- **Short problem**
Say how many lines in the data below contain the word "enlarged", and give no other text.
━━━━━━━━━━━━━━━━
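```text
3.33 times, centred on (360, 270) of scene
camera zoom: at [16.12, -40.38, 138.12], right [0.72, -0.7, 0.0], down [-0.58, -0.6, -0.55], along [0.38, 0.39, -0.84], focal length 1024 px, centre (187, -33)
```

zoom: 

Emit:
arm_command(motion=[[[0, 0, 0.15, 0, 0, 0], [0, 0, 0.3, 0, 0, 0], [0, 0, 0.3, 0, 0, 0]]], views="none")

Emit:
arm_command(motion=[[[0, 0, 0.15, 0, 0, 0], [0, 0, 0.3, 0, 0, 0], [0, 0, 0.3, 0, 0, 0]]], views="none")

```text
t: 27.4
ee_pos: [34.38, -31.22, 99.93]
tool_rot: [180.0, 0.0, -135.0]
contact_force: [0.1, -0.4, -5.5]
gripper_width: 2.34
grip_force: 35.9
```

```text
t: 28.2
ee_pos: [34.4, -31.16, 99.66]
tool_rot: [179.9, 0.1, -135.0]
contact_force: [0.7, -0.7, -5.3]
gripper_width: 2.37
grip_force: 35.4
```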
━━━━━━━━━━━━━━━━
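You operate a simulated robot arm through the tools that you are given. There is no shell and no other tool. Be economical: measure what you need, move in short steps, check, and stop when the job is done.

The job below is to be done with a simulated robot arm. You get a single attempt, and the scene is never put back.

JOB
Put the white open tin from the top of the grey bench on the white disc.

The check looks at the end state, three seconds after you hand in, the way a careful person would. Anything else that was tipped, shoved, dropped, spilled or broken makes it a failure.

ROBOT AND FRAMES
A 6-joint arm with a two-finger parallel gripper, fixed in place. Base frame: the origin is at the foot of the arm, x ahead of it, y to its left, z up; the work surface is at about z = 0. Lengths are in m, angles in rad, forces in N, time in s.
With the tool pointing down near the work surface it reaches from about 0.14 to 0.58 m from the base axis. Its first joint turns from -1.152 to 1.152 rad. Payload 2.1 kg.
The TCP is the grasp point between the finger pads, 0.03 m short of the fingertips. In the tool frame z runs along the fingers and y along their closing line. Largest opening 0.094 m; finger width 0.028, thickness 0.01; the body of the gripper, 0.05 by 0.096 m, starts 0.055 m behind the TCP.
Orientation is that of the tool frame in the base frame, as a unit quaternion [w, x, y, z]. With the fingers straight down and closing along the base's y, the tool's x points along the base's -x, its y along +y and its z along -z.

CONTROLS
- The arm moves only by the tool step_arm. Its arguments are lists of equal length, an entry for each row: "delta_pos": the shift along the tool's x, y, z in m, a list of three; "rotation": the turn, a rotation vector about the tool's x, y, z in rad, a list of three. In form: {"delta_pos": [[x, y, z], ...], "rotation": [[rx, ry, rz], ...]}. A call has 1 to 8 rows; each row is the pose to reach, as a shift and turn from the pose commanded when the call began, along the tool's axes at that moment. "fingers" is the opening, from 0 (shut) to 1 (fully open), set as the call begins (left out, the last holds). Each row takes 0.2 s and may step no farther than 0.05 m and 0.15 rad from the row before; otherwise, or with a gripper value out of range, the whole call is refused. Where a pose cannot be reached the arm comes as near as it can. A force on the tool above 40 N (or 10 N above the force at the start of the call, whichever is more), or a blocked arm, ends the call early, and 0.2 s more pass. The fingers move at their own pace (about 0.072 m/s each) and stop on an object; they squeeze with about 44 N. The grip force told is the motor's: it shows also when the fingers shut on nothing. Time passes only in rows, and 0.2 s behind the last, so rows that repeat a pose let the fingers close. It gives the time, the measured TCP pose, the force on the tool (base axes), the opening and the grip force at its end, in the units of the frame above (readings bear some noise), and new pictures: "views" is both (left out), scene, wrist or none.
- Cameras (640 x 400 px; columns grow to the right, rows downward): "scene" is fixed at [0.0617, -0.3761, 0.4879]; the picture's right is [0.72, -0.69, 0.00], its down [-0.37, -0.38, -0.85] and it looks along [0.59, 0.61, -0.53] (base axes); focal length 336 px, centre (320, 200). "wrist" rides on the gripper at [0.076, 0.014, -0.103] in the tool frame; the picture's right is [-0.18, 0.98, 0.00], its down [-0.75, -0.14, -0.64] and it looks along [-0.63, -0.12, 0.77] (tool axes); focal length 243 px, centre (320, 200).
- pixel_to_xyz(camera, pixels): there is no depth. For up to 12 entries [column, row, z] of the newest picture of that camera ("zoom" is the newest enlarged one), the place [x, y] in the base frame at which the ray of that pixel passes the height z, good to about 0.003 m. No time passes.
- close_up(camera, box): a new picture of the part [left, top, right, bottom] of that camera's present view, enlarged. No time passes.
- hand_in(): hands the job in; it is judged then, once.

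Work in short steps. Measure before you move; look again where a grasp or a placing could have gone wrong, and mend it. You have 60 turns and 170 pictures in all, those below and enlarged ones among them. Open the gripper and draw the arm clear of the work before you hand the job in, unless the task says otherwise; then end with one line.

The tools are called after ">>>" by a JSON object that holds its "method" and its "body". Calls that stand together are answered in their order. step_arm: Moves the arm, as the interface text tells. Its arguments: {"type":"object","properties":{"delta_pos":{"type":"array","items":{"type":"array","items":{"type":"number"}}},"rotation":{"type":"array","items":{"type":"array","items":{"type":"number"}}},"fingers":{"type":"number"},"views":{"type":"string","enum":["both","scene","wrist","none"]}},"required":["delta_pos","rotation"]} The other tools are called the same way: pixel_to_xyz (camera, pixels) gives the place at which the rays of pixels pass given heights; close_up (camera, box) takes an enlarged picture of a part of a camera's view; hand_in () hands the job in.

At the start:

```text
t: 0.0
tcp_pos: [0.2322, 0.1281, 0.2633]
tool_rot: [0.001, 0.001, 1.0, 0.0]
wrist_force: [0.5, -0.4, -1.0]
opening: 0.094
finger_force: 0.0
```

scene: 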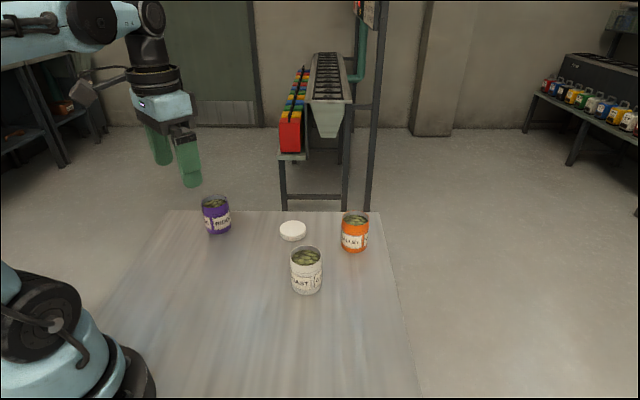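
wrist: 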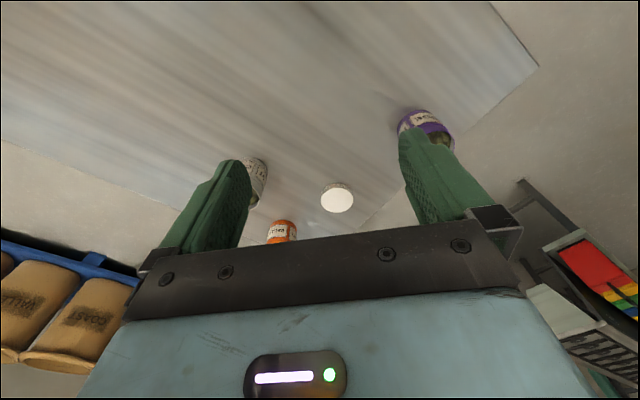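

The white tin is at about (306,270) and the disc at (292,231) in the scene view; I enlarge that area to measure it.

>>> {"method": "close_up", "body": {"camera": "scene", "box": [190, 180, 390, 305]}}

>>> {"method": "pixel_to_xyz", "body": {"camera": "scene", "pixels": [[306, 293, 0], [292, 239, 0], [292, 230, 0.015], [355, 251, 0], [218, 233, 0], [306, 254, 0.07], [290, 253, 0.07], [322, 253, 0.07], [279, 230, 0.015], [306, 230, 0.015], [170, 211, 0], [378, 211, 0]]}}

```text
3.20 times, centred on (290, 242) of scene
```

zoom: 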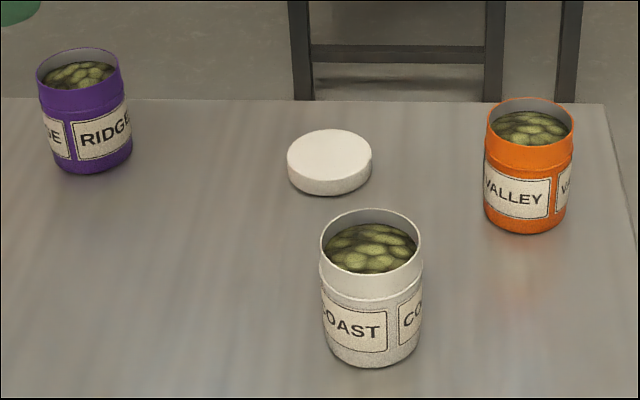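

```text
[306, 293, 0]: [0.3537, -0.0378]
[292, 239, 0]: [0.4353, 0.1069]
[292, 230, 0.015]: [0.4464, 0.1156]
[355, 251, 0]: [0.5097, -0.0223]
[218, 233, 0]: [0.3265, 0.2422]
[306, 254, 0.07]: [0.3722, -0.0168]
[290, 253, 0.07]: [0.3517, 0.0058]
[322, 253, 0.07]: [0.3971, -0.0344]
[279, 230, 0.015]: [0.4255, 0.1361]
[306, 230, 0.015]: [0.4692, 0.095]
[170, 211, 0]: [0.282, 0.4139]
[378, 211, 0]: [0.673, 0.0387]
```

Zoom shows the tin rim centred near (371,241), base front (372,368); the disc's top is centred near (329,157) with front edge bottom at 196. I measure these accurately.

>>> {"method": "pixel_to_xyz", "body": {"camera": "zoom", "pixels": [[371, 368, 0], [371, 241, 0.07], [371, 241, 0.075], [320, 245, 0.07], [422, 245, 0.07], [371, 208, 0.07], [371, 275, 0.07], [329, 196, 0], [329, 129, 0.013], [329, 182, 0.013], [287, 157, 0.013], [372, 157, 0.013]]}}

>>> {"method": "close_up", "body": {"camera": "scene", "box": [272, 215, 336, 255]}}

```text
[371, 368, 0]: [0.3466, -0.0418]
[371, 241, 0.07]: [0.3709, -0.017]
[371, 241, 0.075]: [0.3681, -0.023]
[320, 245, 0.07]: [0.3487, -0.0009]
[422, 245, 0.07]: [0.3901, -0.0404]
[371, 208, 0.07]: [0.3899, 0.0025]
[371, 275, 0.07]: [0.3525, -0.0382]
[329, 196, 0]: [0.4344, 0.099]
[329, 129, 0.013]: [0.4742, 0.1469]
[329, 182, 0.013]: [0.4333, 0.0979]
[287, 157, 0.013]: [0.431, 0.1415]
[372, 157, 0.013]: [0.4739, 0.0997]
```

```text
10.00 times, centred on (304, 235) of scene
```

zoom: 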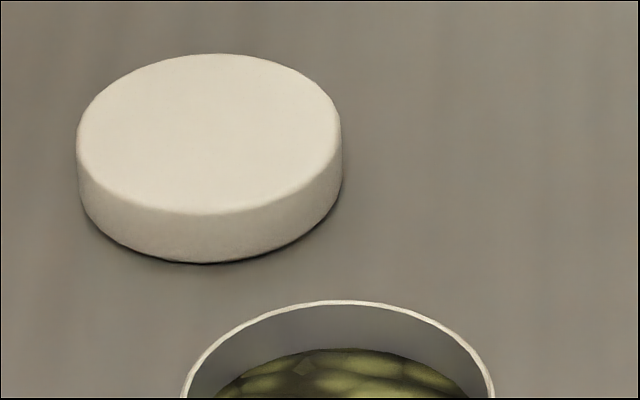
━━━━━━━━━━━━━━━━
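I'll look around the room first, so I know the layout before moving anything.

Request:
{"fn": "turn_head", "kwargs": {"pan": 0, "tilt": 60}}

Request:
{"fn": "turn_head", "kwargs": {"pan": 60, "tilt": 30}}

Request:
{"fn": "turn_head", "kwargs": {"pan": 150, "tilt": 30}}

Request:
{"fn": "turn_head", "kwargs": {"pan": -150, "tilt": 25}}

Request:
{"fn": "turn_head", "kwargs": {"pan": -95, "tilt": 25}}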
━━━━━━━━━━━━━━━━
- **Right answer**
4